▸ SOURCE EXTRACT:
──────

“If God were small enough to be understood, He would not be big enough to be worshiped.” – Evelyn Underhill
We were designed to worship God, but we all know that sometimes that worship gets diverted into other things. The people of Israel were prone to worshiping idols made of stone, wood, or metal, so God made it clear in the very first of the Ten Commandments (Exodus 20) that they were not to make images. Period.
But there was something he did want them to make: Later in the same chapter we find God saying, “. . . an altar of earth you shall make for me”
Don’t make images, but do make altars. And what are altars for? He explains that, too. They are for offering sacrifices in worship of the one true God.
The God we worship is beyond limit. Anything we do to give him shape makes him something less than who he really is.
On the other hand, an altar acknowledges his existence, his presence, his authority, and his worthiness to be worshipped and adored. It sees him to be limitless, all-present, beyond understanding. And it provides a place for us to meet him in all his glory.

──────

▸ REQUIRED WORK:
1. Pull out the sentences of the source extract that run from "Don’t make images, but" through "he really is." and give them unchanged.
2. Your answer continues the source extract from its final sentence.

──────

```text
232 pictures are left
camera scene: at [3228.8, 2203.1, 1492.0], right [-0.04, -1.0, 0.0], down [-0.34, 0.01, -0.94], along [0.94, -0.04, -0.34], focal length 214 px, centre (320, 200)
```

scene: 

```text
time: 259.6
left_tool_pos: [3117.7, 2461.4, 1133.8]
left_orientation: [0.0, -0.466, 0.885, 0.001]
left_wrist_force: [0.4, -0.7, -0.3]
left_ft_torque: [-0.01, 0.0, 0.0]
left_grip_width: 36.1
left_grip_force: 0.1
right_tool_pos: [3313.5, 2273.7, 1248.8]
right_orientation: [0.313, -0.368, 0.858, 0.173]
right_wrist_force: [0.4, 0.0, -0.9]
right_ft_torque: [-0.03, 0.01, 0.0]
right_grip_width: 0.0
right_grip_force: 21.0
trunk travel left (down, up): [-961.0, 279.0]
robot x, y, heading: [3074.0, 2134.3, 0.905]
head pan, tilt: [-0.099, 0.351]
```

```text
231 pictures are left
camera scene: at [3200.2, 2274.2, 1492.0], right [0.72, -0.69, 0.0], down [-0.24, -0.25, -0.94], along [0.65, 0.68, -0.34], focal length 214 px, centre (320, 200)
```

──────

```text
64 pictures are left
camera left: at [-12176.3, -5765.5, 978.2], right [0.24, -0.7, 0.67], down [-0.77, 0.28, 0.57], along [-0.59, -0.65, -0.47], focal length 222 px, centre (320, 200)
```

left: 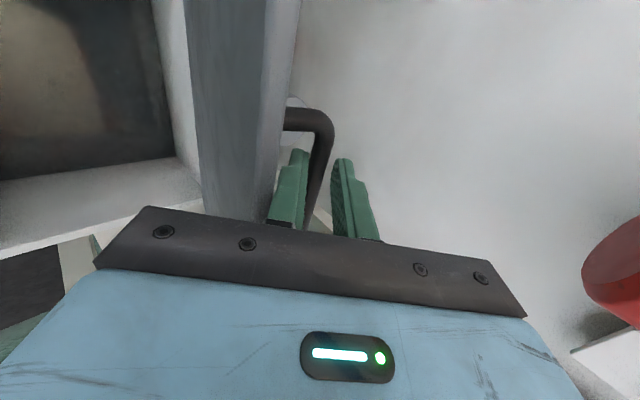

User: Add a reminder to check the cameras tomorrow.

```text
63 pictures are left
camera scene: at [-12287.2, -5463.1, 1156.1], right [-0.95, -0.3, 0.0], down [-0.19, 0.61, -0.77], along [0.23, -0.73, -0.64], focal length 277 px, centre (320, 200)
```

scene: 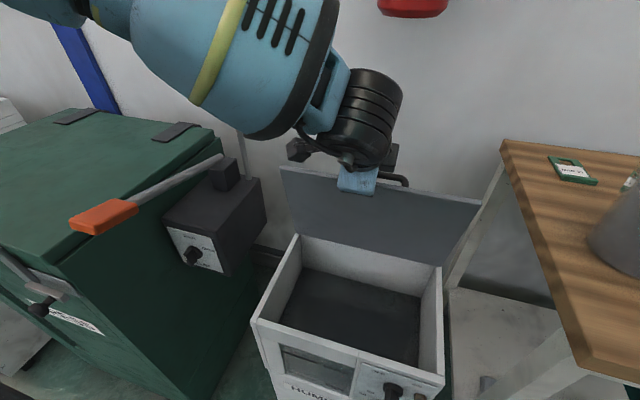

──────

▸ REPLIES:
1.
Don’t make images, but do make altars. And what are altars for? He explains that, too. They are for offering sacrifices in worship of the one true God.
The God we worship is beyond limit. Anything we do to give him shape makes him something less than who he really is.

2.
Sometimes we all need to examine what goes on in the deepest parts of our minds and hearts. Are we tending more toward seeing God according to our personal definition of him, a being we might be able to bargain with, manipulate, or control? Or do we see him as the transcendent, all encompassing God to be held in awe and reverential fear? To be worshiped and adored. Let’s make altars, not idols.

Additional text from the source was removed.